Chocolate should never be served tainted with bacon. There, I said it and saved countless holiday parties and family gatherings.

My Depression-era grandmother, who made lovely chocolate cakes, might well have agreed with me. Chocolate cake with bacon-flavored chocolate frosting must have been a gruesome mistake in a backwoods kitchen.

Unfathomably, that combination has become a rage with foodies. Magazines, new cookbooks, Facebook links, and newspaper recipes are tossing good sense to the wind and touting bacon-flavored desserts.

What’s the definition of a foodie? A person who likes food and knows about food and its many incarnations, I suppose. Someone who may or may not be trained in food preparation.

Well, that describes all of us, doesn’t it? After all, we all eat, don’t we? At least, we like to eat, if we’re so lucky, which is what Thanksgiving is mostly about in my house.

I won’t be popular taking such a strong stand against the bacon frosting, but I’ll do it for my close friend, the chocolate. I know that adding bacon to every dish is trendy — it’s savory, it’s full-flavored, it goes with “everything” — but holidays are about sharing, remembering old times, and smiling in anticipation of the upcoming harvest and holy-day dinners.

If I’m served pig-in-a-pastry, I won’t smile, I won’t share, and I won’t fondly remember the occasion. Please, I implore you, resist trendiness.

Instead, shift your focus to the meaning behind the holidays and the traditions that created them. Or, ignore me as my own children do, resist the traditions, watch Charlie Brown, and focus, instead, on the food.

With no family nearby, and a Mexican father who didn’t celebrate Thanksgiving until high school, our kids have gone with what they know; they call Thanksgiving Day by the more descriptive moniker, Feast Day.

“Mom, there are only nine days until Feast Day!” my daughter, Clara, informed me. “Get cooking!”

The joke’s on her; as vegetarians, no food on our table needs hours of preparation.

Getting everything we deem essential to the holiday table at the same time is always a big job, though. In recent years I’ve begun to think of Feast Day as Chore Day, with the joke on myself for being stuck with all the work.

Girlhood Thanksgivings spent with second and third cousins in the hills of Arkansas at my great-grandmother’s farmstead — an old general store between nowhere and nowhere else on a gravel road that cut through her farm fields and streams — left happy, vivid holiday memories. Freezing on the enclosed, but unheated, porch-turned-second bedroom, packed four to a bed; raisin pie, mincemeat pie, cornbread dressing, and morning-after fry-ups with dozens of fresh eggs fried in sausage drippings; and running to the outhouse with a flashlight until the men put in Grandma’s indoor plumbing made Thanksgiving an interesting and lovely time.

The people are gone now, so few still living, with the first-name-only cousins scattered across the country.

I spent Thanksgivings and most Christmases during college at my other grandmother’s house, six hours away.

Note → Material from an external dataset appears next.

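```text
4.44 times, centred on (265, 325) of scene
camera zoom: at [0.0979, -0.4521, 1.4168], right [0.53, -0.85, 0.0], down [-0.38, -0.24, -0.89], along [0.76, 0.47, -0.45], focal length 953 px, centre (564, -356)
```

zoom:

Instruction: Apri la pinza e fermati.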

My fiancé, who became my husband, went with me for years both then, and after school ended. Her home was a haven from deadlines, studies, responsibilities, and family stresses.

No matter which cousins, siblings, parents, or teens had unresolved issues between them, everyone who could make it would come to Grandma’s house each holiday. Her house was our home.

She loved cooking for her family, and Thanksgiving was a chance for her to stuff us full. Her Feast Day was no chore, but a labor of love and gratitude for her blessings of children.

Unlike the Southern family, Grandma was technically a Northerner, which meant that she made bread dressing, not cornbread dressing. My parents, on those few occasions we couldn’t go to one of the grandmas’, would debate which dressing was proper on a Thanksgiving Day table. My mother always won and she made cornbread dressing.

She softened enough toward my father, though, to make him a small dish of that nasty-looking bread dressing. It was slimy, congealed, full of visible giblet chunks and long, crunchy crusts. My sister and I avoided looking at it after the first glance.

We also avoided my mother’s larger dish of moistened but crumbly mush with too much sage. As I’ve seen with my own children, dressing is not always a child’s favorite food.

By the time I went to Grandma’s house during college, I avoided the dressing and the turkey, too. There were plenty of mashed potatoes, cranberry sauce, two vegetables, and black olives to tide me over until she served her blueberry pie and her chocolate cake.

Her cake was wonderful. Now that she’s gone, I sometimes consider adding a chocolate cake to the menu, but Chore Day still weighs on me and I leave the cake for other occasions.

Grandma wasn’t as rigid as I, and she probably would have jumped on the trendy bacon-wagon, too. She loved to feed us, and, if the family wanted savory-flavored frosting, she would have provided it. But, hers was the bread-dressing recipe my sister, mother, and I dreaded. Remembering her quirks, I’m sure Grandma would have added a few giblets to the frosting in the spirit of “waste not, want not.”

My kids don’t have big family gatherings from which to draw colorful memories. I probably mourn more for my own passed relatives than for my kids’ future reminiscences.

My children’s enthusiasm for black olive fingernails and mounds of buttery mashed potatoes, followed by all the pumpkin pie they can eat — made from pumpkins grown in their own garden — makes them pretty happy, and for that I am thankful. I might even make one of Grandma’s blueberry pies, with frozen berries instead of the economical canned fruit she used, and pass on a few of her stories while we share our blessings on Feast Day.